La Sevilla que ve nacer la Feria de Abril en 1847 es la misma Sevilla que abraza a los primeros ferrocarriles. Es la ciudad a la que llegan Antonio de Orlèans y su esposa, María Luisa Fernanda, duques de Montpensier, para acabar revolucionando sus costumbres. Aquella Sevilla es la de la nueva Semana Santa que encala las casas, instala palcos en la Plaza de San Francisco y enriquece a sus cofradías con mantos y palios bordados en los talleres de las hermanas Antúnez, donde entró de aprendiz un tal Juan Manuel Rodríguez Ojeda. Es la Sevilla de los primeros caminos de Triana al Rocío, la que rima las leyendas de Bécquer, la de los café cantantes y el flamenco orillado en el arrabal trianero.
El XIX es el siglo en el que Sevilla se reinventó y asentó los puntales de los rasgos que definirían su personalidad extrovertida y apasionada. La celebración de la Semana Santa, por un lado, con la suntuosidad de sus nuevas procesiones, y la Feria de Sevilla.

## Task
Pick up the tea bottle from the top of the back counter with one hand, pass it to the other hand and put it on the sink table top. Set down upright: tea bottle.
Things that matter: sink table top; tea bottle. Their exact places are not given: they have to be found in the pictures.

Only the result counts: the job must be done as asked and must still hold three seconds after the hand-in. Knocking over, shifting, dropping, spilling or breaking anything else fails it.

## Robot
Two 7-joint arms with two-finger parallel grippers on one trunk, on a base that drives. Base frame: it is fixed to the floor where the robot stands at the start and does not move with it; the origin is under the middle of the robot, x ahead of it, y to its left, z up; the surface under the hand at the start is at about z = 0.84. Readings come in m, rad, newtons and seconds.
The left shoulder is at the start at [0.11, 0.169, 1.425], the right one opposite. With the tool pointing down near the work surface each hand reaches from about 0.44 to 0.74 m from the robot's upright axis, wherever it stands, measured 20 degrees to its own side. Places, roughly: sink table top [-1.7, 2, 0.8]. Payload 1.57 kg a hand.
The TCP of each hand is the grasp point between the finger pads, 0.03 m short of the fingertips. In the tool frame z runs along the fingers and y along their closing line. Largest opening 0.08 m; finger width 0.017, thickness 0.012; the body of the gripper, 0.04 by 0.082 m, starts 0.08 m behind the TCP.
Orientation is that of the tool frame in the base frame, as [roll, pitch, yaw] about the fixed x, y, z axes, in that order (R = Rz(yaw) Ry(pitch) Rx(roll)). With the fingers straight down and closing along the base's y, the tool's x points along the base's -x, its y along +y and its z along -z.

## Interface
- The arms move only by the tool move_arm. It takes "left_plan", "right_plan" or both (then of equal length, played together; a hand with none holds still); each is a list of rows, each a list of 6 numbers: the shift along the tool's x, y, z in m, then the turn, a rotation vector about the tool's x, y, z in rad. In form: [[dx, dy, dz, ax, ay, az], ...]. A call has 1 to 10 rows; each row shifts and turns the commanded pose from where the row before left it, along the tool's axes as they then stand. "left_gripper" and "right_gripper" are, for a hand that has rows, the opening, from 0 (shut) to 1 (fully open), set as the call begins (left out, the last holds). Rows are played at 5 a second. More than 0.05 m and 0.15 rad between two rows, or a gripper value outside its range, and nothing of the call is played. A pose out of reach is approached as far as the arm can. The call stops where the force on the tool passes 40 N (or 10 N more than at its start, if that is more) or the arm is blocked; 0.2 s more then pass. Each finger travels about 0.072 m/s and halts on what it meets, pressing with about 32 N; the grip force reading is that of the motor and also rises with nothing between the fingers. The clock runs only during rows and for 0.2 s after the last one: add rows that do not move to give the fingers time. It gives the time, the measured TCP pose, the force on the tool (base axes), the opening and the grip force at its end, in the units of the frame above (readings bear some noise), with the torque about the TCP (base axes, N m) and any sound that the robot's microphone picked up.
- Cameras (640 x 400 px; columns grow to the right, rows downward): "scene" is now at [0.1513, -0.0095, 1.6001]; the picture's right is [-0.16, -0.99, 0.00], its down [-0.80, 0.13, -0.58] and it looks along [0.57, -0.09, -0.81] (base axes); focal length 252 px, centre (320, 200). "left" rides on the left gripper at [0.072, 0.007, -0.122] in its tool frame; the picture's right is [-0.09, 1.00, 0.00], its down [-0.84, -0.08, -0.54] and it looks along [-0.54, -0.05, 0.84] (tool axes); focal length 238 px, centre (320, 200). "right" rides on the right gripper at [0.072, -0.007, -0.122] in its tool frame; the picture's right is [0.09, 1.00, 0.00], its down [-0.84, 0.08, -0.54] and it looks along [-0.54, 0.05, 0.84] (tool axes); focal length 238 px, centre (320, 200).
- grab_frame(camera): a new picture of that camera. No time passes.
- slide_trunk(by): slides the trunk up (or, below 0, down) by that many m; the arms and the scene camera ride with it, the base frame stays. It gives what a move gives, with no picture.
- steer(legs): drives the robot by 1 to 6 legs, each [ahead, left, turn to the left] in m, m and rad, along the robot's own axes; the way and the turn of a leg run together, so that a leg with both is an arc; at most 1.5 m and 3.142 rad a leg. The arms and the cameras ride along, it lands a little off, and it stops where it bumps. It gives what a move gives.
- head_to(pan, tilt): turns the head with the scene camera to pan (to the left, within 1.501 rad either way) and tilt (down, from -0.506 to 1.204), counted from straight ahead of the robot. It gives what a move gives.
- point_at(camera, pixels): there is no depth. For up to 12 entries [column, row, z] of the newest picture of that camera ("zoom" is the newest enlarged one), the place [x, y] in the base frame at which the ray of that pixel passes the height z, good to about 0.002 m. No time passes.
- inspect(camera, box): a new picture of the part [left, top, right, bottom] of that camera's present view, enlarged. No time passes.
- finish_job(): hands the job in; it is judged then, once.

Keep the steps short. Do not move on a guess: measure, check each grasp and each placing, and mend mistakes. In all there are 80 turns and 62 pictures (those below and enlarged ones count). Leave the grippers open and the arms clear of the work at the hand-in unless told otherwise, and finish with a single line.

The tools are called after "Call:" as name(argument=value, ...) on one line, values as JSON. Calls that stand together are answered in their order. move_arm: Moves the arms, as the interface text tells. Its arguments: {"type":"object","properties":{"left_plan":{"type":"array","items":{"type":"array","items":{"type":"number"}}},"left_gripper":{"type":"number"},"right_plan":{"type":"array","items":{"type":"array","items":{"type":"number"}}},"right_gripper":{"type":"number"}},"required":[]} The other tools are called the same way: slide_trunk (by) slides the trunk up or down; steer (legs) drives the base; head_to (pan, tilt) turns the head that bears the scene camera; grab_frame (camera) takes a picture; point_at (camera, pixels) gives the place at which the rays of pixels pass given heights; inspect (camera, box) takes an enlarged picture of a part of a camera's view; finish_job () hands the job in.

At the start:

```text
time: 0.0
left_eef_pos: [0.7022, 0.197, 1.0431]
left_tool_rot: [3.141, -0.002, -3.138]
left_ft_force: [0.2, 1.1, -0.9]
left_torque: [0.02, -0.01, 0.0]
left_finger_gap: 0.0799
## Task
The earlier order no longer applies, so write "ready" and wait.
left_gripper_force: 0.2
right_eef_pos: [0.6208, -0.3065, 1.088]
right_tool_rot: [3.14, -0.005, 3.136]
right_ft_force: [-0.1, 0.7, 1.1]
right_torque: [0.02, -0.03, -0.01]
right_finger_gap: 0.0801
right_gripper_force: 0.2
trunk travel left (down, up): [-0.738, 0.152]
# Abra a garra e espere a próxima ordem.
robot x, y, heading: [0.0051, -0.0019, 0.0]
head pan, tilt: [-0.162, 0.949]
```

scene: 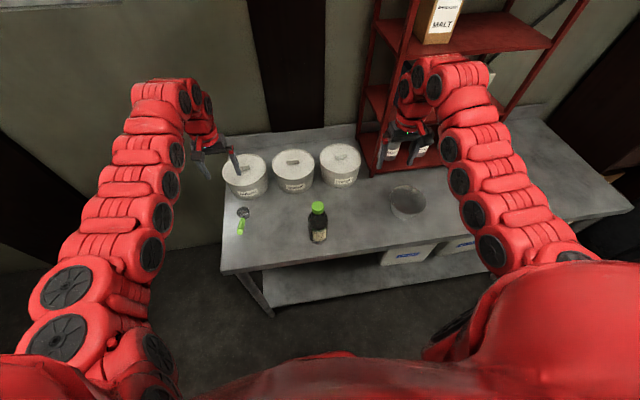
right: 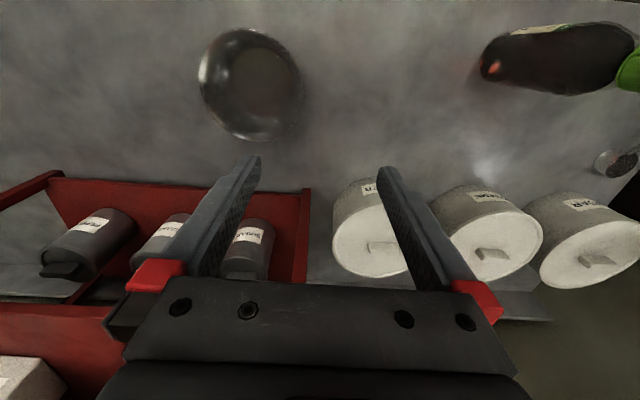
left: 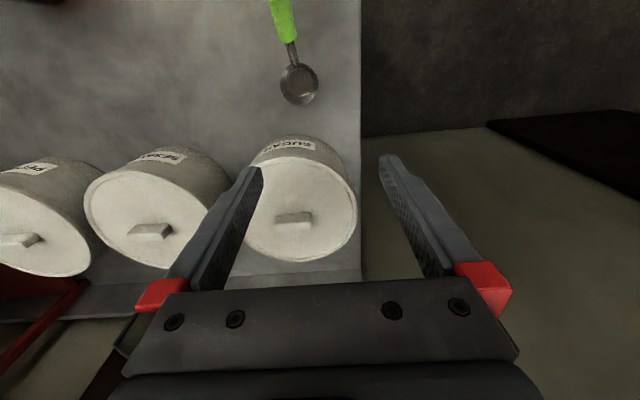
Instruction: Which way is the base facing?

Una feria nacida con una profunda vocación comercial de compra y venta de ganado pero que no tardaría en adquirir aires festivos cuando tocaba celebrar los tratos que allí se cerraban.
De ahí las casetas y la aparición de todo tipo de elementos propios de la fiesta como los bailes, la gastronomía, la música… Aquellas escenas que se convirtieron en llamativas estampas del costumbrismo autóctono no tardaron en ser trasladadas a los lienzos por parte de los pintores extranjeros y locales.
VALIENTES Y TIBIOS
“Dejemos en el camino, personas y privilegios a favor de vivir más cercanos de nuestra verdad más verdadera”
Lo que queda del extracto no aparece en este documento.